*Provided text*:

Monday 14 January 2008

Health Food Junkies


As one raised a strict vegan from birth during the 70's and 80's, when all sorts of horrors such as stunted growth (I'm 5'9") and retarded intelligence (ok, so I did fail my 11+) were predicted by 'experts' who came to measure and prod myself and my sister at regular intervals, not to mention a couple of post-grads who came to study us as part of their zoology degrees or somesuch, I was naturally compelled to watch Channel 4s' 'First Cut: Health Food Junkies' on Friday @ 7.30pm exploring the fascinating world of the 'Raw Foodists' - a relatively new band of food evangelists who eschew Nigella, Jamie & Gordon to eat only raw food not heated above 45 degrees for fear of destroying the nutrients.
Whilst I acknowledge some logic in this, and accept that our food has probably lost the oft-quoted 40-50% of its vitamins since the 1940s, owing to intensive farming methods causing high levels of animal stress/adrenaline and employing the use of growth hormones, medicines, vaccines, cross-breeding, dye, flavourings and other manipulations of nature, I was at a loss to understand where the drinking ones' own urine and twice-a-day colonic irrigation came into it. Particularly if they were now eating such an uber-pure, high-fibre diet, they presumably had nothing to de-tox! Amusing too was how the aforementioned alternative therapist who drank her own wee every morning found the thought of kissing a carnivorous man disgusting, opining he would smell bad owing to his diet!
The children who had never been allowed to eat normal food, (for some bizarre reason their mother even regarded apples or a glass of orange juice as a 'treat'), or mix with other children who might lead them astray particularly struck a chord and made me realise just how lucky I had been to be allowed jacket potatoes, lentil soup and several squares of non-dairy chocolate every Easter.

*Written task A*: Please copy out the portion of the provided text from "Monday 14 January" to "destroying the nutrients." without changes.
*Written task B*: Please continue the provided text.

*Entries supplied*:
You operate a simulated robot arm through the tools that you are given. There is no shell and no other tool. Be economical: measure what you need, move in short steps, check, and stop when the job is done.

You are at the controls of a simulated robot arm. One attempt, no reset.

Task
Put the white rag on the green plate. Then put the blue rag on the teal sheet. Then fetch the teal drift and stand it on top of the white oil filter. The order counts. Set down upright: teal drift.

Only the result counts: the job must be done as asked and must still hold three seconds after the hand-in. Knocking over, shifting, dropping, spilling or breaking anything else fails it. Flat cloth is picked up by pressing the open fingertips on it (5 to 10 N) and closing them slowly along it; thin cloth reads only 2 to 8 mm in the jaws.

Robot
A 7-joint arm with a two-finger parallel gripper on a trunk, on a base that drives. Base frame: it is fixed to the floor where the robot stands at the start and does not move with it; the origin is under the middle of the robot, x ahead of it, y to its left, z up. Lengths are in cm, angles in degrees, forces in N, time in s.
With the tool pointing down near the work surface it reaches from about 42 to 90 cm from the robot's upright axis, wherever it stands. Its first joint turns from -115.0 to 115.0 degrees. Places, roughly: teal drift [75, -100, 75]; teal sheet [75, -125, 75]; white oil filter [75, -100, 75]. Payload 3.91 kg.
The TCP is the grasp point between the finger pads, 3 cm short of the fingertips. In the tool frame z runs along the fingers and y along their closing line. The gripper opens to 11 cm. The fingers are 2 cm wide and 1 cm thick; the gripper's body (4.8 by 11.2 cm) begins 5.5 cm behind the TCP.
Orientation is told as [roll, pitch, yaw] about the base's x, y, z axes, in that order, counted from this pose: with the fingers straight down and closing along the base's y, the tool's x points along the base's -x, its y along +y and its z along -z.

...

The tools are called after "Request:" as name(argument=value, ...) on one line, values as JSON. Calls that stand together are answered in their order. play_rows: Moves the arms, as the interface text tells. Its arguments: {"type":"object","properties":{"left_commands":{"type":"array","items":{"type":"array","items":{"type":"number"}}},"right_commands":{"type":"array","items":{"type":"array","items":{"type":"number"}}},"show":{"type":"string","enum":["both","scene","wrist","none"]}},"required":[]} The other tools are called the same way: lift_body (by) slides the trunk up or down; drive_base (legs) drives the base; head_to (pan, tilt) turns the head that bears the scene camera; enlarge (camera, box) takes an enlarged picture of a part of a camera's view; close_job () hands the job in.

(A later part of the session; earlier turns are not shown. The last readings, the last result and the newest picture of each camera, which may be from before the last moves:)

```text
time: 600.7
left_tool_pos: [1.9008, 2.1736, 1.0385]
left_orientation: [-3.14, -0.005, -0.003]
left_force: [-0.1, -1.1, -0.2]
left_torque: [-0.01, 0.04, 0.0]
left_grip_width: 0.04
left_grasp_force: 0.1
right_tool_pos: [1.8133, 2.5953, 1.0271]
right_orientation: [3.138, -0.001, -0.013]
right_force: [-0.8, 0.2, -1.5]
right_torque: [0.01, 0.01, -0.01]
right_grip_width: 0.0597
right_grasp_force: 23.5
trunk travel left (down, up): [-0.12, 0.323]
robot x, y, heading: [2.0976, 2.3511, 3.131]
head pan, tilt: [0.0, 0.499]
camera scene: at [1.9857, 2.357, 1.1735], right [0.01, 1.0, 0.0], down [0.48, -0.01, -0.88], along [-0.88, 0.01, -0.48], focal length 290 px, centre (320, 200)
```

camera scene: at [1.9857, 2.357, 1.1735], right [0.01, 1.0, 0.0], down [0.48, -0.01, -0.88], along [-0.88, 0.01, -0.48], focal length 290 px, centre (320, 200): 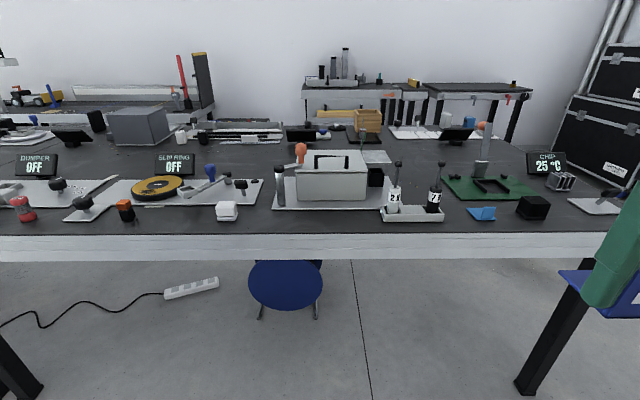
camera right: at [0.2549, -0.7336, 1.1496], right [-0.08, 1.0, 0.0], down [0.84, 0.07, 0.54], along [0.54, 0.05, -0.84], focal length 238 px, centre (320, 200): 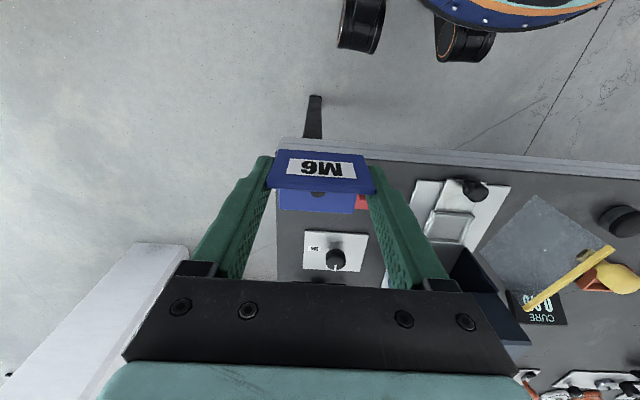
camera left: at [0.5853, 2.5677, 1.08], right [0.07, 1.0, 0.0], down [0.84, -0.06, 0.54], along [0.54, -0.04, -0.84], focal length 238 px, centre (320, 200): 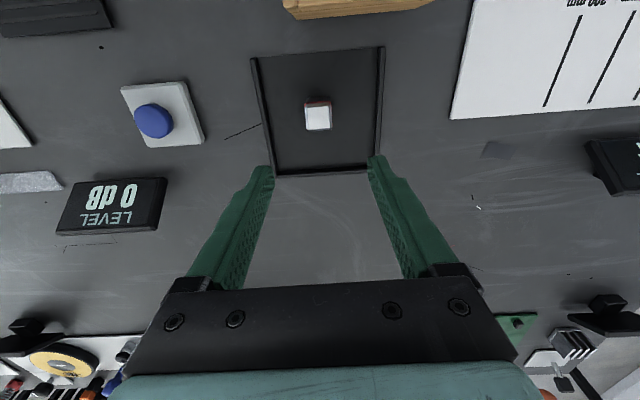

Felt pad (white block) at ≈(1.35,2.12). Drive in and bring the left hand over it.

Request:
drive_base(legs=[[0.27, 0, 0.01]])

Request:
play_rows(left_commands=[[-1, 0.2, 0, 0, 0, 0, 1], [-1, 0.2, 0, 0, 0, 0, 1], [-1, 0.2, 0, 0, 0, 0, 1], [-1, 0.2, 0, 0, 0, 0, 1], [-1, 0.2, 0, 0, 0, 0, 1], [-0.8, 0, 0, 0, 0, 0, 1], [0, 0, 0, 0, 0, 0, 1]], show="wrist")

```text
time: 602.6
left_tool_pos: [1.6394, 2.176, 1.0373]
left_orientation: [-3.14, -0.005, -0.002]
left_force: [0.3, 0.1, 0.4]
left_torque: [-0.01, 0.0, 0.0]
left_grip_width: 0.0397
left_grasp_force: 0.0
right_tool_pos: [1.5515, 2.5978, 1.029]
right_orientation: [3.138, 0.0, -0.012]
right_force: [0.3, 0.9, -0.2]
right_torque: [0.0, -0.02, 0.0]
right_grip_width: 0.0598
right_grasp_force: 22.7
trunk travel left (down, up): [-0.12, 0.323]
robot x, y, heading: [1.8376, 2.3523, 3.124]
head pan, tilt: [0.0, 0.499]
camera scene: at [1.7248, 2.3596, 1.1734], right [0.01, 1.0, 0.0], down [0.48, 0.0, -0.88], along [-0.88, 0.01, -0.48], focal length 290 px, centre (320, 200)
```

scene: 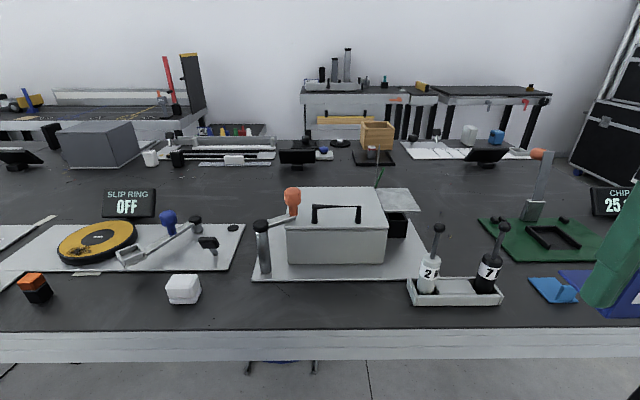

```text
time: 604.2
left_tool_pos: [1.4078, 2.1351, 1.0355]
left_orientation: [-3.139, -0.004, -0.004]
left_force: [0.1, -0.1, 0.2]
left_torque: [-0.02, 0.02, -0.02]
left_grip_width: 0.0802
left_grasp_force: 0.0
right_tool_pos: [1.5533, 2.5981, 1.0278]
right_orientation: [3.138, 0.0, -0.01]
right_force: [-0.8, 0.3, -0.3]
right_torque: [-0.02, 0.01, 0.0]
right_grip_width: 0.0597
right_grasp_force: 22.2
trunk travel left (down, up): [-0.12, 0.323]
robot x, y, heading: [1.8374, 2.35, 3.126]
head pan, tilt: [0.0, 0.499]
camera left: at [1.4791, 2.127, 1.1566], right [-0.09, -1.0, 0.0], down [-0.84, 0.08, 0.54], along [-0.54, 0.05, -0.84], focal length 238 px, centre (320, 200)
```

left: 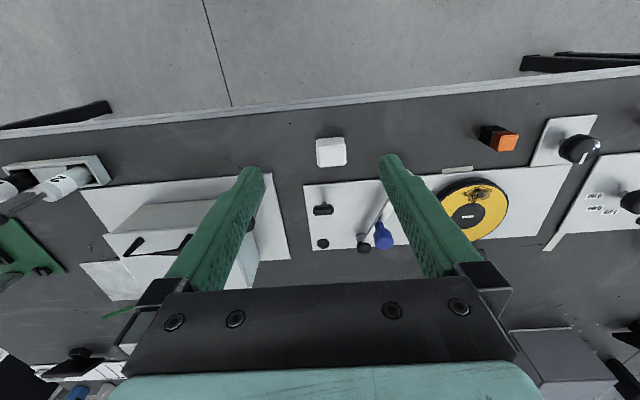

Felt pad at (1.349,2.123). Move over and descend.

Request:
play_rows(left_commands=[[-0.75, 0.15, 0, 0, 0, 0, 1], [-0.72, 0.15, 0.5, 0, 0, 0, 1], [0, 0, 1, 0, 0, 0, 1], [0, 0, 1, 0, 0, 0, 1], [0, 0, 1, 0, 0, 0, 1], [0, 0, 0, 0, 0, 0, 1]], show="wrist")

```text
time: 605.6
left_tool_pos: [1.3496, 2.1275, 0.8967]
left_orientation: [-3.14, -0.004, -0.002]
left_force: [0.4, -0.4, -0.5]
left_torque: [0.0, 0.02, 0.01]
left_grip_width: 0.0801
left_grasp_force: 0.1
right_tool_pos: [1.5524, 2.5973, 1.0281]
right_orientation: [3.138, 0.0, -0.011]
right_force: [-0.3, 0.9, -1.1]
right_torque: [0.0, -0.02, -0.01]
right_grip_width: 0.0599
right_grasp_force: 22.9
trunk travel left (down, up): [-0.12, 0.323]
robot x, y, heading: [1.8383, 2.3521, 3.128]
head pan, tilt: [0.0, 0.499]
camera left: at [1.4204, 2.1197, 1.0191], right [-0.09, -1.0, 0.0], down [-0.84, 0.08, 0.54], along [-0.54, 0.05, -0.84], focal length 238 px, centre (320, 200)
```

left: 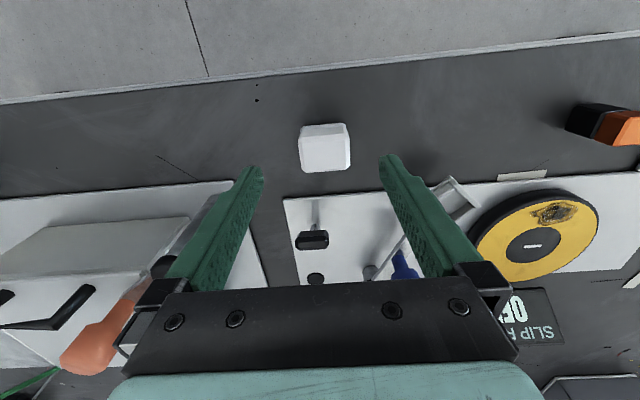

*Expected output A*:
Monday 14 January 2008

Health Food Junkies


As one raised a strict vegan from birth during the 70's and 80's, when all sorts of horrors such as stunted growth (I'm 5'9") and retarded intelligence (ok, so I did fail my 11+) were predicted by 'experts' who came to measure and prod myself and my sister at regular intervals, not to mention a couple of post-grads who came to study us as part of their zoology degrees or somesuch, I was naturally compelled to watch Channel 4s' 'First Cut: Health Food Junkies' on Friday @ 7.30pm exploring the fascinating world of the 'Raw Foodists' - a relatively new band of food evangelists who eschew Nigella, Jamie & Gordon to eat only raw food not heated above 45 degrees for fear of destroying the nutrients.

*Expected output B*:
However they also brought back memories of stealing sherbet dabs from shops and money from my parents to buy still more illicit confectionary contraband. Then there was the time I received a severely spanked bottom for being found sitting on the kitchen floor in the early hours in my jimjams, cupboard doors open wide, mainlining a packet of Demerara with a very large dessert spoon, but still fit to compound my crime with a bare-faced lie!
Her cherubs will not remain cherubs methinks, for all her naive protestations of 'Oh children just accept things'.
And the thing I was dying to know - ie the ages of the participants - was never revealed, except for the music producer who turned out to be 54, and to be fair, did look a little younger. However by and large the participants appeared somewhat pasty-faced, and not exactly sparkling-eyed or amazingly youthful, albeit impressively slim.
In addition they were spending vast quantities of money on superfood powders and vegan foodstuffs even I'd never heard of, and which must surely be unobtainable in the home towns of most of us and ruinous in evil food miles if they have to come from specific swamps in Botswana or are special desert flowers from Arabia. Furthermore the raw food diet did strike one as a labour-intensive, all-consuming lifestyle that was only possible if you had no other hobbies or interests. Almost a religion no less.
But hey, if they were really all about 70 years of age, goodbye cappuccinos, restaurants, social life and interests - raw food, coffee enemas and wee juice drink here I come! I have no pride when it comes to fighting the aging process - it's war my friends!
On second thoughts though, perhaps I'll just keep taking the vitamins, eating the five-a-day and save for the cosmetic surgery.

Top photo from Health Food Junkies, Channel 4

10 comments:

Stephen said...

The politics of food. The few periods in my life when I've been mostly vegetarian have certainly been the healthiest, but obviously things can be taken too far in either direction. The western world isn't getting thinner, is it?

Rol said...

Presumably then, all the food they eat is not only raw, but cold too?

Couldn't do with that - especially in the winter!

The image you painted of your shameful childhoood sugar addiction made me smile.

Anonymous said...

Wow, a vegan upbringing. I am seriously impressed. Are you still a vegan? Sorry, perhaps that is a bit nosey?

But yeah, children will find ways to get round their parents. We had some friends who were vegetarian, which was pretty rare in those days and they used to sneak round to ours and scoff sausage rolls like they hadn't eaten in a week!

I always wonder whether children of parents with strong views on diet, grow up to follow their parents' lead, take on board some of it or rebel and go to the opposite extreme?

I personally could not live without cheese or without cooked food. It sounds like torture to me.

I guess wine is not on the menu either? Dear me!

Steve said...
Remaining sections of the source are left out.